Entscheidungsdatum: 22.08.2013
1. Auf die Revision des Angeklagten S. das Urteil des Landgerichts Hof vom 16. April 2013
a) unter Erstreckung auf den Mitangeklagten P. dahingehend abgeändert, dass die Angeklagten der bewaffneten Einfuhr von Betäubungsmitteln in nicht geringer Menge in Tateinheit mit vorsätzlichem Führen eines verbotenen Gegenstandes schuldig sind,
b) aufgehoben,
aa) soweit es den Angeklagten S. betrifft, im Rechtsfolgenausspruch mit den dazu getroffenen Feststellungen,
bb) bezüglich des Angeklagten P. mit den Feststellungen im Strafausspruch und im Ausspruch über den Vorwegvollzug.
2. Die weitergehende Revision wird verworfen.
3. Im Umfang der Aufhebung wird die Sache zu neuer Verhandlung und Entscheidung, auch über die Kosten des Rechtsmittels, an eine andere Strafkammer des Landgerichts zurückverwiesen.
I.
Das Landgericht hat den Angeklagten und den nicht revidierenden Angeklagten P. jeweils wegen bewaffneten Handeltreibens mit Betäubungsmitteln in nicht geringer Menge in Tateinheit mit vorsätzlichem Besitz eines verbotenen Gegenstandes in Tateinheit mit vorsätzlichem Führen eines verbotenen Gegenstandes verurteilt. Den Angeklagten hat es deswegen mit einer Freiheitsstrafe von sechs Jahren und sechs Monaten belegt. Gegen den Mitangeklagten hat es eine solche von sieben Jahren verhängt sowie dessen Unterbringung in einer Entziehungsanstalt (§ 64 StGB) bei Vorwegvollzug der Freiheitsstrafe von einem Jahr und sechs Monaten angeordnet.
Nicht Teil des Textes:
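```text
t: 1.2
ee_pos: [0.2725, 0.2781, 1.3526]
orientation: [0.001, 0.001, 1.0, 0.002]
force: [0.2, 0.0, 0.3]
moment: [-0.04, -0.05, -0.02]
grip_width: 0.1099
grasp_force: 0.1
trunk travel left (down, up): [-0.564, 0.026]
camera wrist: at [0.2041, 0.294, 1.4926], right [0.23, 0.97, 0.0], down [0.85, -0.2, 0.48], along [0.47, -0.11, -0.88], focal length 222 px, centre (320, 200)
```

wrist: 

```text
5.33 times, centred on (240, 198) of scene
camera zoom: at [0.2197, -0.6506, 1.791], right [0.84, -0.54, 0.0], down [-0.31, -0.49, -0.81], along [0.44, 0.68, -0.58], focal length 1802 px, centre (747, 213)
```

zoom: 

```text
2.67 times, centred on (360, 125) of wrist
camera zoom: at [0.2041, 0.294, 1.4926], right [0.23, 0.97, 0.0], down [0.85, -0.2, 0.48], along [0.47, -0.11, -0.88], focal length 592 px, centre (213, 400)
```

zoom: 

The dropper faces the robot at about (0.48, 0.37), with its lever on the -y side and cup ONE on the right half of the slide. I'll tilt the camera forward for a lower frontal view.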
Gegen dieses Urteil wendet sich der Angeklagte mit seiner auf Verfahrensrügen und die näher ausgeführte Sachrüge gestützten Revision. Das Rechtsmittel hat den aus dem Tenor ersichtlichen Teilerfolg.
II.
1. Die Verfahrensrügen bleiben aus den Gründen der Antragsschrift des Generalbundesanwalts vom 17. Juli 2013 ohne Erfolg.
2. Das Urteil hat allerdings keinen Bestand, soweit der Angeklagte wegen bewaffneten Handeltreibens von Betäubungsmitteln in nicht geringer Menge verurteilt worden ist. Insoweit entbehrt der Schuldspruch einer ihn tragenden rechtsfehlerfreien Beweiswürdigung.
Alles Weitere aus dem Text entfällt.